Вывод о том, с чем соотносит обыденное языковое сознание идею человека – с «интеллектом» или с «землей», довольно произвольный. Однако поиск признака для номинации, как момент становления, конституирования некоего обозначения, намечен совершенно правильно. Сознание сталкивается здесь с противоречием: с одной стороны, потребность в эффективной коммуникации требует знаков, не отягощенных большим грузом мотивированности; это же требуется от знака как средства мышления, с другой же стороны, в поисках основания для конституирования знака, сознание, особенно сознание, находящееся на ранних ступенях своего фило- и онтогенетического становления, вынуждено искать чувственную опору. В самом общем виде здесь действует закономерность, сформулированная И.Н. Гореловым:
«Система коммуникации, чем она примитивнее, тем и мотивированнее должна быть по форме. Конвенциональность формы сигнала и знака – результат гораздо более высокого уровня развития мышления по сравнению с сигналом мотивированным, т.е. таким, который воспроизводит означаемое в каких-то его признаках и только тем самым делает сигнал понятным для адресата»[809].
Весьма примечательно, что в «Философии имени» сам Лосев, выделяя национально-специфический момент в объективном значении слова, отмечал, что благодаря ему образуется целая иерархия «осмысленности, понимания, поэтичности»[810].
Полагая, что момент мотивированности через выделение некоторого признака все же не обязателен и сознание в акте номинации может «охватить и весь предмет обозначения», Лосев в качестве следующего шага постулирует два тесно взаимосвязанных акта: ноэматический и ноэтический. Первый из них конструирует в предмете его обозначаемую предметность, второй – есть тот акт обозначаемой мысли, который конкретизируется в ноэматическом акте. В этой связи мы хотели бы обратить внимание на одну очень глубокую мысль Лосева. Он пишет, что
«обозначающее сознание входит в настолько близкое соприкосновение с обозначаемым предметом, что между тем и другим уже исчезает всякое различие»[811].

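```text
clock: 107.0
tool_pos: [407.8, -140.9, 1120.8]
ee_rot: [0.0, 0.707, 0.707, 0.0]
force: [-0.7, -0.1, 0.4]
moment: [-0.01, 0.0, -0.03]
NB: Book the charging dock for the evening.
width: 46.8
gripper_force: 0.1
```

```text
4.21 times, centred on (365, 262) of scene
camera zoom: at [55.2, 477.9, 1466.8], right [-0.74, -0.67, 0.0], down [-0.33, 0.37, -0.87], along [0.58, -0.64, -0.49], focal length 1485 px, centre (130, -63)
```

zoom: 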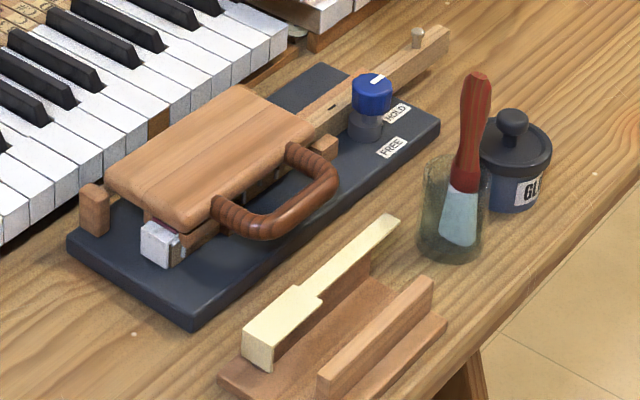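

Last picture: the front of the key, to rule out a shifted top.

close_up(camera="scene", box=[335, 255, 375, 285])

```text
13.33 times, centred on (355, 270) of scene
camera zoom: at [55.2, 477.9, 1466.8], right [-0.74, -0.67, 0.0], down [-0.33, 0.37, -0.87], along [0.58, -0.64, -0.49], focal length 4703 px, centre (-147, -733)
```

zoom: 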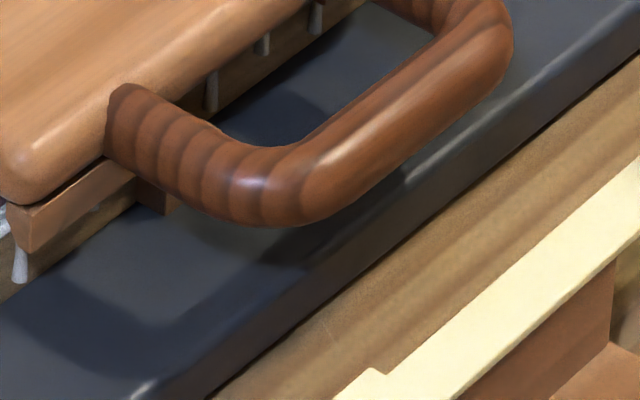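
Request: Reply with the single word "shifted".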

Это очень верно замечено. Более того, если такое единство сознания было бы нарушено, что случается, например, при различного рода афазиях, то и сам семиотический акт неизбежно распался или, во всяком случае, был бы существенно затруднен. Логика рассуждений подсказывает, что сознание должно иметь определенный опыт не только тетических и ноэтически-ноэматических актов, но и опыт различения трех основных компонентов семиозиса: вещи вне нас; того в ней, что является предметом обозначения; того, что относится к «коду», т.е. к техническим средствам данной знаковой системы. Сам Лосев полагает, что все выделенные выше акты сознания поглощаются в сигнификативном акте. Устойчивая структура этого акта, или ее закон, и есть знак. Иными словами, знак выступает как матрица или модель, где записаны все те действия сознания, которые необходимо совершить для того, чтобы обозначить нечто, и одновременно знак придает всем этим моментам и актам устойчивость и единство.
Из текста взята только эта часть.